The growth and learning curve evolves as we move into adulthood. The proliferation of ‘adulting’ memes celebrates our daily tasks even when we aren’t getting gold stars on a chart somewhere. 

Setting a goal, planning for it, reaching for it, and achieving it is incredibly satisfying. But it is only part of the story. The nature of goals is that they are measurable and external. What happens in the process of those goals – that is the growth I am curious about.

Adult growth and learning can  become more curated and interesting. We move from learning basic living and social skills to pursuing deeper understanding and creating an impact.  

In our homes and at work, we may still be given a task list or a set of goals, but we have much more agency in how we will tackle a challenge and what we will learn in the process. We might master a program or a process, and we likely bring our own nuance and flavor to our work. And our work will impact our growth – sometimes significantly, sometimes subtly. 

We might have focused spaces of relationships and hobbies. We put aside time and attention and resources toward these choices. Our growth is tested, adjusted, and solidified sometimes without our even noticing – an organic mystery like a seed put in the ground that somehow is a bloom five weeks later. 
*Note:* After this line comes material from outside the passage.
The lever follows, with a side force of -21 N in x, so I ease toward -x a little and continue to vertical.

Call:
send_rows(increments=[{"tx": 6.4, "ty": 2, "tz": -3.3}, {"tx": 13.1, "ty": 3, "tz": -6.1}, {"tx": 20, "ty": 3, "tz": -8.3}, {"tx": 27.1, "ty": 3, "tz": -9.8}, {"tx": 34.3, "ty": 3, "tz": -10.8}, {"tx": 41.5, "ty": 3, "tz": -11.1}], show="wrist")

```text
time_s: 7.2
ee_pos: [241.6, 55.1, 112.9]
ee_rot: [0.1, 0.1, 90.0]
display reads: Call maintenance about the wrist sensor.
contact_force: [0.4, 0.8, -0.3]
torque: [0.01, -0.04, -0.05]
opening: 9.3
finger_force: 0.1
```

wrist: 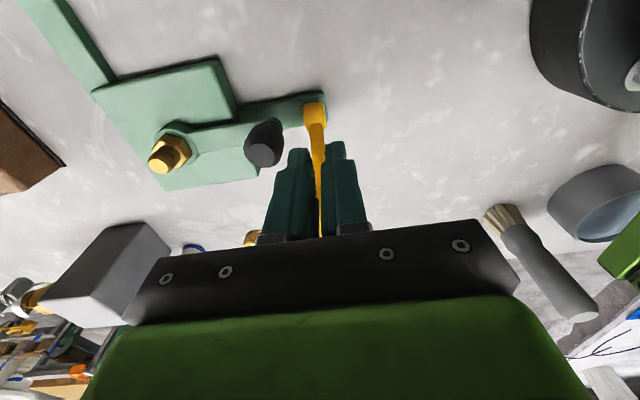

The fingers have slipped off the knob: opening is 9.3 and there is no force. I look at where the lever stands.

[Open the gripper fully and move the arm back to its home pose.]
person next to a measuring diagram with a camera icon, calendar, and checkbook floating around them

So how do we measure how much we have grown? What does our adult growth chart look like? 

I would suggest three places where you can begin to discover and mark your growth. 

When you look over your bank statements from the last twelve months, what do you see? Where did you spend? Where did you invest? Where did you try something new? What habits and beliefs are represented in these numbers? 

When you look at your calendar over the last eighteen months, what have you already forgotten that you did? Who did you talk to? Where did you go? What did you start that you are still doing – maybe without even thinking about it anymore? What have you stopped doing?

When you browse through your photos over the last two years, what do you notice? Are there connections you made? Are there places you revisited? Was there something that was so beautiful that it took your breath away?

What importance does growth have in your life? 

How will you know?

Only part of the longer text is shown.